TEXT EXTRACT
------------------------

What does effective digital transformation look like? The UK needs to grow its digital economy to suit all of the job opportunities predicted to rise in the next few years – but a world-leading skills framework is needed
In June, the UK government’s now-former Tech Minister, Chris Philp, outlined the latest national Digital Strategy. Offering a single vision to grow the country’s Digital Economy, the strategy seeks to ensure that digital technology, infrastructure and data drives economic growth and innovation in the coming years. If executed well, the strategy promises to lead to new jobs, skills and services that benefit and level up the whole of the UK with an effective digital transformation.
In many ways, the United Kingdom is currently well positioned to drive effective digital transformation, with an expanding tech economy. In the first six months of this year, more than £12 billion in venture capital funding was secured by UK tech startups and scale-ups so far this year – which is more than the entirety of 2020. Only startups in the United States and China drew more funding than British ones in the first half of the year.
Many of these startups, too, go on to achieve great successes. Last year, a British startup that ended up attaining unicorn status – a valuation of $1 billion or more – was created every eleven days.
Entrepreneurial excellence
Entrepreneurial excellence, then, continues to characterise the British technological economy – and that excellence is compounded by the research infrastructure required to nurture innovation, with four of the world’s top ten universities situated in the nation’s ‘Golden Triangle’.
The missing piece of the jigsaw – that institutions, enterprises, and leaders must unite to solve – is skills. The UK has some of the world’s best further and higher education institutions, and a thriving startup ecosystem, yet the skills gap between graduates and employers is significant.

------------------------

ENTRIES SUPPLIED
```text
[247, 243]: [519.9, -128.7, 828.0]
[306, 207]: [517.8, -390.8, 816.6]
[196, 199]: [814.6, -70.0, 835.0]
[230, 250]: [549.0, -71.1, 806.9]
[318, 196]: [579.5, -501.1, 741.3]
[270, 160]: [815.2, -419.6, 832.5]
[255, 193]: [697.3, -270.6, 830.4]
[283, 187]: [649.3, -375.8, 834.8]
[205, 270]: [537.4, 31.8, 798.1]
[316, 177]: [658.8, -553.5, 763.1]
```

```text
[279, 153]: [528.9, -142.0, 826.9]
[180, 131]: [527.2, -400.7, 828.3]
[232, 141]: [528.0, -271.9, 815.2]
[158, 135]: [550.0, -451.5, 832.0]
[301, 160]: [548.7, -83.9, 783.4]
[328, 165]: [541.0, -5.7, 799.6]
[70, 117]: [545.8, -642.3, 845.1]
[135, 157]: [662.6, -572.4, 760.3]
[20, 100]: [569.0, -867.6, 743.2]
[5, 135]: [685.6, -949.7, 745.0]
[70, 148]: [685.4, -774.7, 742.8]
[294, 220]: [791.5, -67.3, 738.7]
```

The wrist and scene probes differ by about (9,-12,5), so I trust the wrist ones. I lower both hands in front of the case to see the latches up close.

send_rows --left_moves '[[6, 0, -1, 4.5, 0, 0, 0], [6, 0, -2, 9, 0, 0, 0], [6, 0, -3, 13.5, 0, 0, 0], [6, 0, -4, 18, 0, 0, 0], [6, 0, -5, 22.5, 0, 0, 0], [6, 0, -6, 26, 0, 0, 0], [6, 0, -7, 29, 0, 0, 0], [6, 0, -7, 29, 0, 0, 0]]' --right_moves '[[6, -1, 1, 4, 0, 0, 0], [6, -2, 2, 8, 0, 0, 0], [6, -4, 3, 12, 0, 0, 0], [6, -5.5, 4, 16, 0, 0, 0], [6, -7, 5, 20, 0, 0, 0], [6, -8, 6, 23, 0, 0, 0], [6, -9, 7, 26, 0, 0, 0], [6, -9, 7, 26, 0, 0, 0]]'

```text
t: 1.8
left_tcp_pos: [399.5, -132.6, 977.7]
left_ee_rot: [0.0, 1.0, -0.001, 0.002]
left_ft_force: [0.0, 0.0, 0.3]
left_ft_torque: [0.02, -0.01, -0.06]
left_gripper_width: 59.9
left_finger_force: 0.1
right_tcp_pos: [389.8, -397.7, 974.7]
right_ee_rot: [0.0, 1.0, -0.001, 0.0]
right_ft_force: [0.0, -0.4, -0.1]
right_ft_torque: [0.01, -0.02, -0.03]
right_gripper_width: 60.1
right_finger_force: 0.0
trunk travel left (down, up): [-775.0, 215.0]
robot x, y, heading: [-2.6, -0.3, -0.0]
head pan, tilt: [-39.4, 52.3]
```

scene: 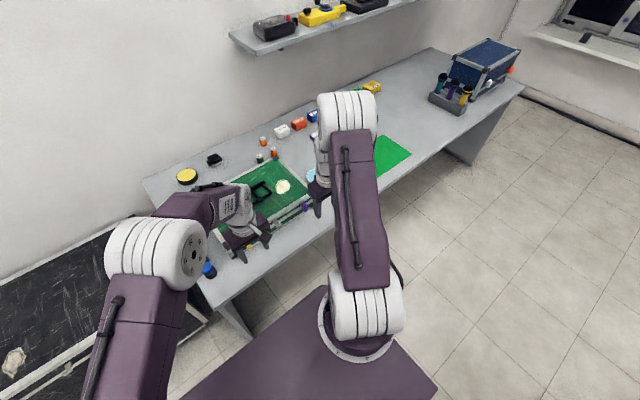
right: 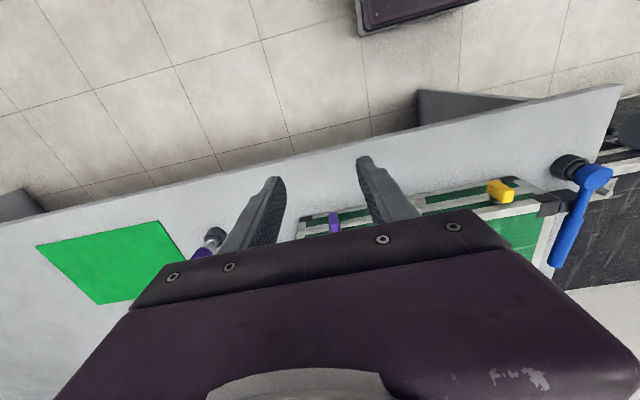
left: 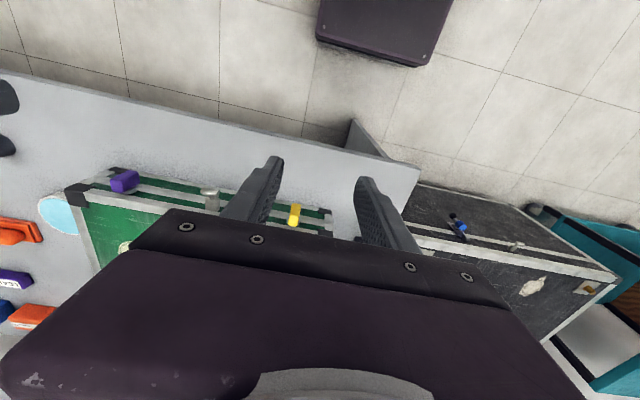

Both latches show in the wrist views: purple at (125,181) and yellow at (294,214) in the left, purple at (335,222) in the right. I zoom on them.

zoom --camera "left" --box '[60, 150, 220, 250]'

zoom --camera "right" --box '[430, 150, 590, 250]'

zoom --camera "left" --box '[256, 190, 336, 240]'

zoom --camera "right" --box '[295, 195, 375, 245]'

------------------------

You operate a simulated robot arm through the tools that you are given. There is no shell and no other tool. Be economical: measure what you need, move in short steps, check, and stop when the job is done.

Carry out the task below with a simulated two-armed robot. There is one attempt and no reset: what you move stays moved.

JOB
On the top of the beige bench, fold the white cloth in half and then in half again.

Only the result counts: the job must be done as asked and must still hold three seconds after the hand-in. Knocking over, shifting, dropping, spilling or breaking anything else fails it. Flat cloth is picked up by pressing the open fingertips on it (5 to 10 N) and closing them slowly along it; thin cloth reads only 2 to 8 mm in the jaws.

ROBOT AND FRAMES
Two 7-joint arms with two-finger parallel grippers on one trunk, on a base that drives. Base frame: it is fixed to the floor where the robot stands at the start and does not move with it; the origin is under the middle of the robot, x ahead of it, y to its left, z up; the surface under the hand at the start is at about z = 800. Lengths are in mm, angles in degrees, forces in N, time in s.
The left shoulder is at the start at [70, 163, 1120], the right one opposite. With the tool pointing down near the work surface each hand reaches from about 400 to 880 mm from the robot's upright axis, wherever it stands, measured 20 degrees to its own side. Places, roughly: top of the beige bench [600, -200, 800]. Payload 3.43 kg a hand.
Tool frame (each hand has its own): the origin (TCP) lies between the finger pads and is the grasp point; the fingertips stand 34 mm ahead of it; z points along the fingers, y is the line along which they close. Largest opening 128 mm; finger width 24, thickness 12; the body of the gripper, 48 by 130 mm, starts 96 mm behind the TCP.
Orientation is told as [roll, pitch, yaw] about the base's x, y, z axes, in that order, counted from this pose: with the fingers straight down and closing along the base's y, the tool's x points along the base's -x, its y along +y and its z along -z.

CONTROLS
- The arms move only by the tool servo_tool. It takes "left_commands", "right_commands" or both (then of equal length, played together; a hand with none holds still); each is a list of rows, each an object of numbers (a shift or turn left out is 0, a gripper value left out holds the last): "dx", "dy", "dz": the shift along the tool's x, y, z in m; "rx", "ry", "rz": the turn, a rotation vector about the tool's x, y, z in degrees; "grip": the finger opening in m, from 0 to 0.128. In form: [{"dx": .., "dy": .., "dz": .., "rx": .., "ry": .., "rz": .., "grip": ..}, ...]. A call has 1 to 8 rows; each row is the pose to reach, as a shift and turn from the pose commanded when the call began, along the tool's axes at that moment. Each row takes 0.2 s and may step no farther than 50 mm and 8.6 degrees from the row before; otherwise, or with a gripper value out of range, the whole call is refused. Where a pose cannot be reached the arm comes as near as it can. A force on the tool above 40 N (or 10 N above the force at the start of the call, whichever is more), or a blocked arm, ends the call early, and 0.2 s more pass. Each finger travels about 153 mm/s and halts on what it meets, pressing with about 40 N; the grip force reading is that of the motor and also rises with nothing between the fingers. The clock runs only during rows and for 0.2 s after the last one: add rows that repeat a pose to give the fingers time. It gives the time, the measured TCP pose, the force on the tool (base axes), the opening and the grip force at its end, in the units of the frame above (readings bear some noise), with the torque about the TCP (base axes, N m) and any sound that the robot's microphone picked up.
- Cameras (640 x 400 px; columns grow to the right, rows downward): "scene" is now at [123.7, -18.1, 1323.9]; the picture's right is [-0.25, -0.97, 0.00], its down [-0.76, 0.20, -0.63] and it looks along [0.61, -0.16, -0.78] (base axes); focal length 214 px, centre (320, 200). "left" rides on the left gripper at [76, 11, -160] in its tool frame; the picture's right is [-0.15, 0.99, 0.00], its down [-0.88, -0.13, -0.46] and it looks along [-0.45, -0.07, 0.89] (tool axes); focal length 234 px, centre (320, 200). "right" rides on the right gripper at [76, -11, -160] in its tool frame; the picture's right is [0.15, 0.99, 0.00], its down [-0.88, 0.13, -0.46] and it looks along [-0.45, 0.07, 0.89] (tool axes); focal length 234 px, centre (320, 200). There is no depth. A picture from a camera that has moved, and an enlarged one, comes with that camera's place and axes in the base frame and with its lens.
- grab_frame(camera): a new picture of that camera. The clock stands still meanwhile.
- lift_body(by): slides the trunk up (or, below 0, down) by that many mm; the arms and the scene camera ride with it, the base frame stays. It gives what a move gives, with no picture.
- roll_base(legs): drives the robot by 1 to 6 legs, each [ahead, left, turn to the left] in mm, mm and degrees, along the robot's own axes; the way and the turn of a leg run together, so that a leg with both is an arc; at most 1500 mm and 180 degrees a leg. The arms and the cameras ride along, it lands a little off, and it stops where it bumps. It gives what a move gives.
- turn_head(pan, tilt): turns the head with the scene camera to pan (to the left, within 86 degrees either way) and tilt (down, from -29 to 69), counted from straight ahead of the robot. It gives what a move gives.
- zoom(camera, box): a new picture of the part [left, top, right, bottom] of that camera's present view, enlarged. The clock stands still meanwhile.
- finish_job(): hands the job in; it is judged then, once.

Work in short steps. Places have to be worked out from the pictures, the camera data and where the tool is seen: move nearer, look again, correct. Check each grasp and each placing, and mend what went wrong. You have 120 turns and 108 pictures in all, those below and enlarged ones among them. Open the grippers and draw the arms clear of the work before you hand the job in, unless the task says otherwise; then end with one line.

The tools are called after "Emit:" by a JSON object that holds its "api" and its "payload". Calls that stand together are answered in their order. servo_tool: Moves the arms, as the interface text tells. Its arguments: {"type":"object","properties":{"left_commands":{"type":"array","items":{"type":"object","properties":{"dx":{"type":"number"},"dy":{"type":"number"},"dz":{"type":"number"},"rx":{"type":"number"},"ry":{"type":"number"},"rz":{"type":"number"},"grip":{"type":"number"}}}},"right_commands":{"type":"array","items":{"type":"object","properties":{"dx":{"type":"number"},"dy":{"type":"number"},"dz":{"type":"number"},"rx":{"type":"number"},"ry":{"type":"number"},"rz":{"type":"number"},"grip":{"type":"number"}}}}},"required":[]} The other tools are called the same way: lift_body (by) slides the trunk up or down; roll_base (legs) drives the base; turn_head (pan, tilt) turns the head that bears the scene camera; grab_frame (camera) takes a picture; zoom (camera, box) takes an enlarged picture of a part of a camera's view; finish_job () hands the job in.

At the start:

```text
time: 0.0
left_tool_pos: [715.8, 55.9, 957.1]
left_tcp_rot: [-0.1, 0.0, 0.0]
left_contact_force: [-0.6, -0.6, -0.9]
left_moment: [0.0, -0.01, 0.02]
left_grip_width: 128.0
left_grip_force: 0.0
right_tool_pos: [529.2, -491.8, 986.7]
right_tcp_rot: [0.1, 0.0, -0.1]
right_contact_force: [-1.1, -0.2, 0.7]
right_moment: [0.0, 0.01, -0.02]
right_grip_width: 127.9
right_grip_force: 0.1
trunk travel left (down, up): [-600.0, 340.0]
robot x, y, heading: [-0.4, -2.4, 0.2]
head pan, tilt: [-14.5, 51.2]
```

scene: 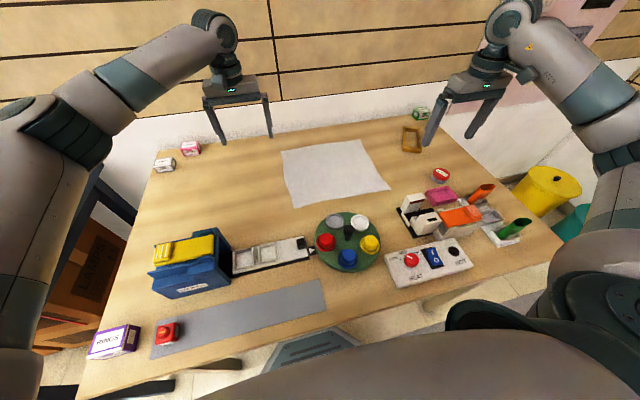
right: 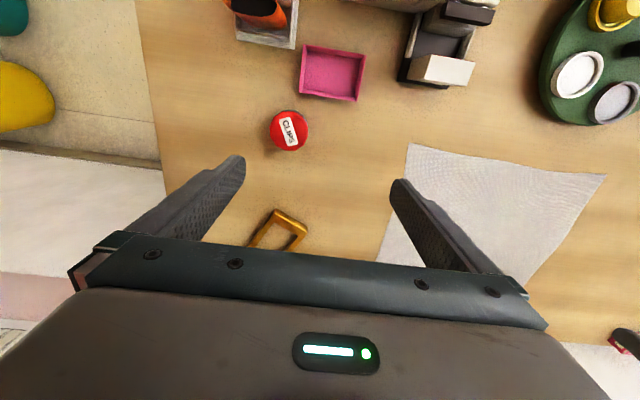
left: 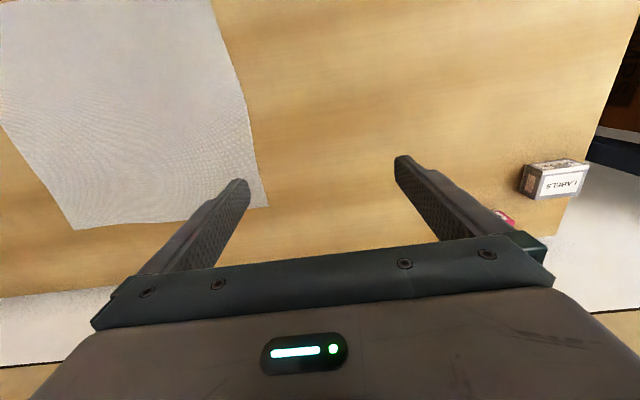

------------------------

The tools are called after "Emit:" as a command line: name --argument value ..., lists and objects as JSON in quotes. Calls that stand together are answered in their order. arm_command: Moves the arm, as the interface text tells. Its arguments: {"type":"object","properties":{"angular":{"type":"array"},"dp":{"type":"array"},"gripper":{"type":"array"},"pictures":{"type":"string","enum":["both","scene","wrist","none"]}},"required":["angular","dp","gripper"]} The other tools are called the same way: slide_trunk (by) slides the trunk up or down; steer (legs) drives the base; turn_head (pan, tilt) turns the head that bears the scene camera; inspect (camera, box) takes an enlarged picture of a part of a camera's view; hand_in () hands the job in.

------------------------

WORK TO DO
a. Your answer is an exact quotation from the text extract: it starts at "Many of these" and ends at "nation’s ‘Golden Triangle’.".
b. Continue the text extract from where it stops.

THE RESPONSES
a.
Many of these startups, too, go on to achieve great successes. Last year, a British startup that ended up attaining unicorn status – a valuation of $1 billion or more – was created every eleven days.
Entrepreneurial excellence
Entrepreneurial excellence, then, continues to characterise the British technological economy – and that excellence is compounded by the research infrastructure required to nurture innovation, with four of the world’s top ten universities situated in the nation’s ‘Golden Triangle’.

b.
There is a wealth of worrying data regarding British worker proficiency. The recently-released Coursera Global Skills Report, which ranks 100 nations based on learner competency in three key domains (Business, Technology, and Data Science), suggests that the United Kingdom’s technology and business skills proficiency lags behind the majority of European nations, jeopardising the nation’s ability to realise the government’s vision. The UK places 42nd globally for technology skills proficiency, is ranking ‘Lagging’ for Business skills, and in its strongest domain – Data Science – is still found outside the global top 20 (28th).
Proficiency in key subdomains
Proficiency in key subdomains threatens to leave British businesses and research underprepared for the challenges of the digital economy. Flourishing enterprises require outstanding leaders and keen strategic thinking to navigate through the economic and supply chain headwinds faced by the global economy – yet UK learners only record 15% proficiency (‘Lagging’) for Strategy & Operations, and 29% (‘Emerging’) for Leadership & Management.
Official statistics indicate that 39% of British businesses were subject to a cyber attack in the last twelve months – threatening significant economic losses and reduced productivity – yet British learners only scored 29% for proficiency in the Security Engineering subdomain. With additional data suggesting that 60% of small businesses fold after being subjected to a data breach or cyber attack, the need to mitigate the national skills gap here represents an economic imperative.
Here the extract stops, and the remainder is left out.